WRITTEN REQUEST -
Where a line contains the word "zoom", copy that line.

MATERIAL -
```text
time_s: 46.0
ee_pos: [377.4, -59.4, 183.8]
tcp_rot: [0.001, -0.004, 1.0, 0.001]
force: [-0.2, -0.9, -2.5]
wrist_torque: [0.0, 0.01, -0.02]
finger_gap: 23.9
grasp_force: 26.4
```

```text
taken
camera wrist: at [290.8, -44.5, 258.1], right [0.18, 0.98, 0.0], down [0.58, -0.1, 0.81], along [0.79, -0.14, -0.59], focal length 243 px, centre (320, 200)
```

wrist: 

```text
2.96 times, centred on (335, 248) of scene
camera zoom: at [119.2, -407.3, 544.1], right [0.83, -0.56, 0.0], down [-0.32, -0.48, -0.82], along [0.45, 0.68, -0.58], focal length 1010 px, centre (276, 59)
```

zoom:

WORKED ANSWER -
camera zoom: at [119.2, -407.3, 544.1], right [0.83, -0.56, 0.0], down [-0.32, -0.48, -0.82], along [0.45, 0.68, -0.58], focal length 1010 px, centre (276, 59)
zoom:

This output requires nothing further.